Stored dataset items
"""

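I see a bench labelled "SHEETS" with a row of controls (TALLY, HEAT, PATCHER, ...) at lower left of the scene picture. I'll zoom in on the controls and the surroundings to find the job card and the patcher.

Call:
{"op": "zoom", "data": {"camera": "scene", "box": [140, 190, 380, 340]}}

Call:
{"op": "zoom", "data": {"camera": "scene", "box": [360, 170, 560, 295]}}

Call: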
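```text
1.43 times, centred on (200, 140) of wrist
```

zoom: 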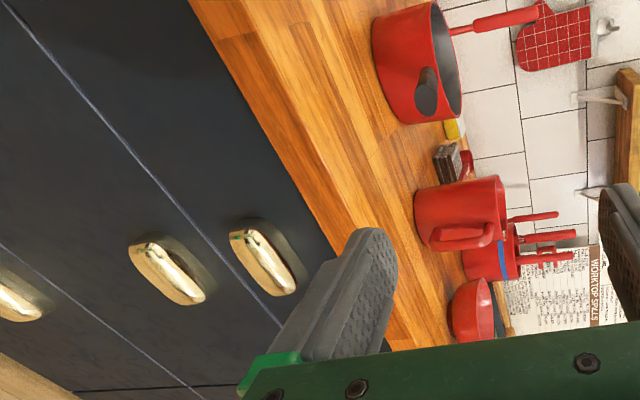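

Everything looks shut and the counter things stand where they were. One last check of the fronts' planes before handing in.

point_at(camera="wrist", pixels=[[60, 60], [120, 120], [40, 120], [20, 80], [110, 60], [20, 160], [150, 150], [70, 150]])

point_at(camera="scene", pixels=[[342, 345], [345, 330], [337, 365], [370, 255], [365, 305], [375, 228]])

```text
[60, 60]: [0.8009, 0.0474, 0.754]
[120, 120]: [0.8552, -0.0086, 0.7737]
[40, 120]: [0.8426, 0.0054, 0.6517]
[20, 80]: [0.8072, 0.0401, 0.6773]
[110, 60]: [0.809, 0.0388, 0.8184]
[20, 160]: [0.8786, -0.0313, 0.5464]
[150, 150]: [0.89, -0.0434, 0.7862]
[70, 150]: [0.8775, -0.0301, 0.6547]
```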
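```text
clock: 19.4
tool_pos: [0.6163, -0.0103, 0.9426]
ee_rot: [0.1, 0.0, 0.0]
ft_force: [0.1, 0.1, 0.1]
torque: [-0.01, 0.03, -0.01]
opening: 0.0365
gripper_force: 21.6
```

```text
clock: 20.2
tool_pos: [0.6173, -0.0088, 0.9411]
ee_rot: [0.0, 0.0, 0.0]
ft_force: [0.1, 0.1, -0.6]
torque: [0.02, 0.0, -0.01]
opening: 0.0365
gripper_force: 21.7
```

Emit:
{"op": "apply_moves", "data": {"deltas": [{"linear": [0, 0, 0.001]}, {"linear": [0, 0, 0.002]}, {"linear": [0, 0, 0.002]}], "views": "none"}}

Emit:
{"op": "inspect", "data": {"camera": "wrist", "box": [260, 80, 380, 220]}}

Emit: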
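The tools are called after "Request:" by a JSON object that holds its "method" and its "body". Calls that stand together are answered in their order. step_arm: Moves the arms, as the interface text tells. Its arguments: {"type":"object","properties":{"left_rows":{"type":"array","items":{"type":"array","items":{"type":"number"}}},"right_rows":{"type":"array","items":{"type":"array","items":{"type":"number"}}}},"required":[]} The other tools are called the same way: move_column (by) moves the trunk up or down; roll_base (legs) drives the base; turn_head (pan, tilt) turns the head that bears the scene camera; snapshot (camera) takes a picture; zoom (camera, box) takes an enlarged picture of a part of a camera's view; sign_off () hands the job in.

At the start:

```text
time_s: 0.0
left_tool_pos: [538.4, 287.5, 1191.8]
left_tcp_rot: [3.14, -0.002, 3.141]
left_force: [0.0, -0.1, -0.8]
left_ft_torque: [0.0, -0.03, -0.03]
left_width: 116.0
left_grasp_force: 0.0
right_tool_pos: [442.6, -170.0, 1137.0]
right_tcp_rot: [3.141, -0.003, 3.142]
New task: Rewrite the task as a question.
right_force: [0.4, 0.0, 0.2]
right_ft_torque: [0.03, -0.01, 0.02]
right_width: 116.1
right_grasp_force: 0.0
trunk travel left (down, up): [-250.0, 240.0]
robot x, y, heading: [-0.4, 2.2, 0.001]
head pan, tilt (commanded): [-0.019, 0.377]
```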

"""

» TASK REQUIREMENTS
Look for lines containing the string "down" and copy them all.

» FULL RESPONSE
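The tools are called after "Request:" by a JSON object that holds its "method" and its "body". Calls that stand together are answered in their order. step_arm: Moves the arms, as the interface text tells. Its arguments: {"type":"object","properties":{"left_rows":{"type":"array","items":{"type":"array","items":{"type":"number"}}},"right_rows":{"type":"array","items":{"type":"array","items":{"type":"number"}}}},"required":[]} The other tools are called the same way: move_column (by) moves the trunk up or down; roll_base (legs) drives the base; turn_head (pan, tilt) turns the head that bears the scene camera; snapshot (camera) takes a picture; zoom (camera, box) takes an enlarged picture of a part of a camera's view; sign_off () hands the job in.
trunk travel left (down, up): [-250.0, 240.0]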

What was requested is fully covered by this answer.